Em consequência, vocês negam interiormente a liberdade, vivem interiormente temerosos, têm a sensação interior de não ser livres para descobrir, indagar, pesquisar, questionar. E isso produz desordem nos nossos relacionamentos. Vocês e eu estamos tentando mergulhar profundamente nessa questão, ter dela uma real introvisão, perceber-lhe a verdade. E é a percepção da verdade que liberta a mente; não alguma prática, nem a atividade da indagação, mas a efetiva percepção daquilo "que é". 

Causamos a desordem nos relacionamentos, tanto interior como exteriormente, mediante o medo, o amoldar-se, a avaliação, que é comparação. O nosso relacionamento se acha em desordem, não apenas o relacionamento uns com os outros, por mais íntimo que seja, como também o relacionamento exterior. Se vemos essa desordem com clareza, não lá fora mas aqui dentro, no mais profundo do nosso ser, se vemos todas as implicações disso, a partir dessa percepção vem a ordem. Então não teremos de viver segundo uma ordem imposta. A ordem não tem padrão, ela não é um esquema dado; ela vem da compreensão do que é a desordem. Quanto mais vocês entendem a desordem no relacionamento, tanto maior é a ordem. Logo, temos de descobrir o que é o nosso relacionamento uns com os outros. 

Como é o seu relacionamento com o outro? Você tem algum relacionamento ou seu relacionamento é com o passado? O passado, com suas imagens, sua experiência, seu conhecimento, dá origem ao que vocês denominam relacionamento. Mas o conhecimento no relacionamento gera desordem. Estou em relação com vocês. Sou o seu filho, o seu pai, a sua mulher, o seu marido. Temos vivido juntos; vocês têm me magoado e eu a vocês. Vocês têm me perseguido, têm me importunado, têm me tiranizado, têm dito coisas duras pelas minhas costas e na minha frente.
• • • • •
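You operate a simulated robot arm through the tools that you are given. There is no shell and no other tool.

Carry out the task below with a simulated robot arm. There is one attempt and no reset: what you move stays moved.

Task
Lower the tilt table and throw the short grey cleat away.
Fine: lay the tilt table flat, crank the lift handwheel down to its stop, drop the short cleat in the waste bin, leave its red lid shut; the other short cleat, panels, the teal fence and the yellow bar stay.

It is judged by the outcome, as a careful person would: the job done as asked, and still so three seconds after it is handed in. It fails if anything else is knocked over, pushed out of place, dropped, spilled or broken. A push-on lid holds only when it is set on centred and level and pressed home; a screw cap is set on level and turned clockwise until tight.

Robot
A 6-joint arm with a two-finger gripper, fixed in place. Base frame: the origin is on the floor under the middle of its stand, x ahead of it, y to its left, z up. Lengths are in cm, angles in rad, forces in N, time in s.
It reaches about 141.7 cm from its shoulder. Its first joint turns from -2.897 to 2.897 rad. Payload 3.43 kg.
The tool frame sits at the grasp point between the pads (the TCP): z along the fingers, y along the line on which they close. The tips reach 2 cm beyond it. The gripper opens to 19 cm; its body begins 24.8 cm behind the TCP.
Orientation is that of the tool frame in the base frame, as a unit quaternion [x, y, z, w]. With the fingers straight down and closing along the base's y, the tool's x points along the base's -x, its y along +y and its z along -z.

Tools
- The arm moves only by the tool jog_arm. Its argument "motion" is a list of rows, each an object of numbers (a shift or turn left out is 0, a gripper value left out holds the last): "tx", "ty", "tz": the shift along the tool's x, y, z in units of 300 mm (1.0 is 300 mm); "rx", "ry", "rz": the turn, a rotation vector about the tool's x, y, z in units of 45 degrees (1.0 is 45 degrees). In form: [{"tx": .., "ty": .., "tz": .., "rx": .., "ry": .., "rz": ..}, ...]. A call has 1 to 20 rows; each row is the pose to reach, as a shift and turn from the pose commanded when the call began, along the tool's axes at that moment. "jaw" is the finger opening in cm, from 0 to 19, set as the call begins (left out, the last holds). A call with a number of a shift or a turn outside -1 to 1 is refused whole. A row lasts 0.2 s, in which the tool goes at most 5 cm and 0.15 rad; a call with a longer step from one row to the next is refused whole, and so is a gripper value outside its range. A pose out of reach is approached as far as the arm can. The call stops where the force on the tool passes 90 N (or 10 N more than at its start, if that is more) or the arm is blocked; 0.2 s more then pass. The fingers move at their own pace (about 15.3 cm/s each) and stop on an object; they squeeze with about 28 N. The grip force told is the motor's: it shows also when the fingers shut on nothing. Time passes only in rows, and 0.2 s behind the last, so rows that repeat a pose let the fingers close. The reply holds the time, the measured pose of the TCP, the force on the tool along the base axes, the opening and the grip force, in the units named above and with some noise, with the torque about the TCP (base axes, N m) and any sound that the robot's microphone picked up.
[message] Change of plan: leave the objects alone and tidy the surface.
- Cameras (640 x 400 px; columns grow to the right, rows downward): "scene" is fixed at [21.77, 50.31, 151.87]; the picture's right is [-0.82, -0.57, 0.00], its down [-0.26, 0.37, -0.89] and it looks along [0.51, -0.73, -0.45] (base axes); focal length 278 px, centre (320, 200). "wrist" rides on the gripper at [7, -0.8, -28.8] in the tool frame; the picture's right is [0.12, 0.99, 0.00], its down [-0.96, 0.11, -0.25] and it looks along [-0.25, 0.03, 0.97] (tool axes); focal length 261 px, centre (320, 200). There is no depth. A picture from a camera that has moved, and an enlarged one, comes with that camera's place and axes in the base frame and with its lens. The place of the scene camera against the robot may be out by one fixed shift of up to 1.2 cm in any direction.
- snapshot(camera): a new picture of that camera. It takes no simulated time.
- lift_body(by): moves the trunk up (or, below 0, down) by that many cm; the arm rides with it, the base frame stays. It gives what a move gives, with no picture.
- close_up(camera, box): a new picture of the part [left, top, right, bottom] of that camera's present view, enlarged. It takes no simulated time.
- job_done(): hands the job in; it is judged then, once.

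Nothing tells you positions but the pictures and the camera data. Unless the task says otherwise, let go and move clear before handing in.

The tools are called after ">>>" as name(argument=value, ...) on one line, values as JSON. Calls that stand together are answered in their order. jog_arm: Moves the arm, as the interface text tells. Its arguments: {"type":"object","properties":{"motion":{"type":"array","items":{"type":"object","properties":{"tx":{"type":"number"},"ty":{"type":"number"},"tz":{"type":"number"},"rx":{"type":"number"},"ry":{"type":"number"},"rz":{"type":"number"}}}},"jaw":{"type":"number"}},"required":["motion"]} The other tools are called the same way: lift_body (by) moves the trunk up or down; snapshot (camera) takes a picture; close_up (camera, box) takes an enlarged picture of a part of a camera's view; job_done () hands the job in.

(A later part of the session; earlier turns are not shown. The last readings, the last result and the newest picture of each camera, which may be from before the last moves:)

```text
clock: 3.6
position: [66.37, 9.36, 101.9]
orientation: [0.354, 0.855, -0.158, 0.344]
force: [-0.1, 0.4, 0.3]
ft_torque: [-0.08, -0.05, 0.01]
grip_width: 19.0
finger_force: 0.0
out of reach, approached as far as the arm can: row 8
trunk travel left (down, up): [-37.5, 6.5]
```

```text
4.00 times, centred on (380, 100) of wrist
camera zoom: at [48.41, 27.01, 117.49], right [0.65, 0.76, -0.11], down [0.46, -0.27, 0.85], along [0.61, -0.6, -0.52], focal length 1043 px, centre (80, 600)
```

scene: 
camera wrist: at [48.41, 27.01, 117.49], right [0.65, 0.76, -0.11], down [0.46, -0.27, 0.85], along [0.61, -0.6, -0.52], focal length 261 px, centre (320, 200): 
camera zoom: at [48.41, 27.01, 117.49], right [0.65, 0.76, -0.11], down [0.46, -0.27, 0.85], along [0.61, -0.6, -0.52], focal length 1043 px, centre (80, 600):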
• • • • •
Eu tenho vivido com vocês há dez anos ou há dois dias, e essas lembranças permanecem, lembranças das ofensas, das irritações, do prazer sexual, dos aborrecimentos, das palavras brutais e assim por diante. Tudo isso está registrado nas células do cérebro que contêm a memória. Assim, meu relacionamento com vocês se baseia no passado. O passado é a minha vida. Se atentarem para isso, vocês hão de perceber como a mente, a vida, a atividade de vocês está arraigada no passado. O relacionamento arraigado no passado inevitavelmente gera desordem. Quer dizer, o conhecimento no relacionamento traz desordem. Se vocês me magoaram, eu me lembro disso; vocês me magoaram ontem ou há uma semana e isso permanece na minha mente; é o conhecimento que tenho de vocês. Esse conhecimento impede o relacionamento; esse conhecimento gera desordem. Portanto, a questão é: quando vocês me magoam, me lisonjeiam, quando me escandalizam, pode a mente varrer isso de si no mesmo momento sem registrá-lo? Vocês tentam fazer isso?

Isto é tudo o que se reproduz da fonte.